What to work on: Lines holding the string "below" are the ones to copy from this listing.

Begin

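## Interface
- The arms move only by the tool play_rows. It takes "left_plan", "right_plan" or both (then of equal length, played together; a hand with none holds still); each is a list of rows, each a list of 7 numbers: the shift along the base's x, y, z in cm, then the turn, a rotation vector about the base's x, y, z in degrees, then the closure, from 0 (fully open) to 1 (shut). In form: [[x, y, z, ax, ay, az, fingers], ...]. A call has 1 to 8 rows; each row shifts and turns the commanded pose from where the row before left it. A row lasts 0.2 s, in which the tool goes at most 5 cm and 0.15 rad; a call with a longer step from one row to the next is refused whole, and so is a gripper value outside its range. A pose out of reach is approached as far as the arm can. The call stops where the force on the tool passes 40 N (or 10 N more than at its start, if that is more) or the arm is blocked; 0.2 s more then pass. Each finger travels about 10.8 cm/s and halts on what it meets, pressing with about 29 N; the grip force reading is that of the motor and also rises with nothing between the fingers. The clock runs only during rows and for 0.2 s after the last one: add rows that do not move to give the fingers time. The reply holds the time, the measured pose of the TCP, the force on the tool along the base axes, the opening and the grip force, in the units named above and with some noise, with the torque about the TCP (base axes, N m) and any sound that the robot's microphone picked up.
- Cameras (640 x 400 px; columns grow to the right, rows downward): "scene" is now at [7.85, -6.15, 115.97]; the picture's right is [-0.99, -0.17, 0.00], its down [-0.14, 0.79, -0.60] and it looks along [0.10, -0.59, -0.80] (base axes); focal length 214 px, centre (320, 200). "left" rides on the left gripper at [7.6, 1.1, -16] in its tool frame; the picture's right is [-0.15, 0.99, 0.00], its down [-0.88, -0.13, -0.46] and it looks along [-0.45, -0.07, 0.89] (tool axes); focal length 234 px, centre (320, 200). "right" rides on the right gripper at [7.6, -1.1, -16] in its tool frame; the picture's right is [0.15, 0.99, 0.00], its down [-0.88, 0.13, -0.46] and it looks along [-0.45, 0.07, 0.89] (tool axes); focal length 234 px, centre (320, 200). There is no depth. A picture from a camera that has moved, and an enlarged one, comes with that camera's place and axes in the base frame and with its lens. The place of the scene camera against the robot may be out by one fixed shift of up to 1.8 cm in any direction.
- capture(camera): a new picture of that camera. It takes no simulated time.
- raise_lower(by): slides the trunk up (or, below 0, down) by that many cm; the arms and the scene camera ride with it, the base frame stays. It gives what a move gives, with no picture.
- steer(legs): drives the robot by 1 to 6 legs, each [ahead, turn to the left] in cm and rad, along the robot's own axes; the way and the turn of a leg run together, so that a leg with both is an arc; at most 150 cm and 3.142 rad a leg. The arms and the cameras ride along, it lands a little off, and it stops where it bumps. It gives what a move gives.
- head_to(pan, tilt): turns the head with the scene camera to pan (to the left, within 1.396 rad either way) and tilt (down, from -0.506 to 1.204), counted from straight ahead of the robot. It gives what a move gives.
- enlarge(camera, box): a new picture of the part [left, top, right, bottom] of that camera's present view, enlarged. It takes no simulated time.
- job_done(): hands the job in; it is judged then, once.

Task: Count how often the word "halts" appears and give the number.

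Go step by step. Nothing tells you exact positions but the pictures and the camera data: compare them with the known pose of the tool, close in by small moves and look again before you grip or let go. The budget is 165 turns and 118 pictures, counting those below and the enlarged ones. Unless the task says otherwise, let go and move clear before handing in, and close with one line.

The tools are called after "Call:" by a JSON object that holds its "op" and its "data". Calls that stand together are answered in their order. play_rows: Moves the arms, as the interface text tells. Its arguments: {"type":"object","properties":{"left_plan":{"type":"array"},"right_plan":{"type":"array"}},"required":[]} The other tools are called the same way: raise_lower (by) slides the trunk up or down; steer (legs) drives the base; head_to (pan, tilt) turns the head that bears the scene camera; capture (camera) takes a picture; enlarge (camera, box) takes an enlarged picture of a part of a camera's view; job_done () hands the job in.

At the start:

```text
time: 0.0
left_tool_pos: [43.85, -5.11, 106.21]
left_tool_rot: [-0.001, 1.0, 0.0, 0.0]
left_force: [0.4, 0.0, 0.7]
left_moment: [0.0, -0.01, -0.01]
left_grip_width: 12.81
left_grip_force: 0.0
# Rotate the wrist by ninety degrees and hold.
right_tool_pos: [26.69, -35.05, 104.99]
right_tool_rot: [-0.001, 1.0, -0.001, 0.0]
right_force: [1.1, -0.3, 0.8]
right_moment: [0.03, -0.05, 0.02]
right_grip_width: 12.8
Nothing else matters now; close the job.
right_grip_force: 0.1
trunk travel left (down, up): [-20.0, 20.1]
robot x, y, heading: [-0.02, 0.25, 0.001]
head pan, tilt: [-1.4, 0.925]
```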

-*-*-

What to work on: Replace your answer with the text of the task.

End

Task answer:
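- raise_lower(by): slides the trunk up (or, below 0, down) by that many cm; the arms and the scene camera ride with it, the base frame stays. It gives what a move gives, with no picture.
Go step by step. Nothing tells you exact positions but the pictures and the camera data: compare them with the known pose of the tool, close in by small moves and look again before you grip or let go. The budget is 165 turns and 118 pictures, counting those below and the enlarged ones. Unless the task says otherwise, let go and move clear before handing in, and close with one line.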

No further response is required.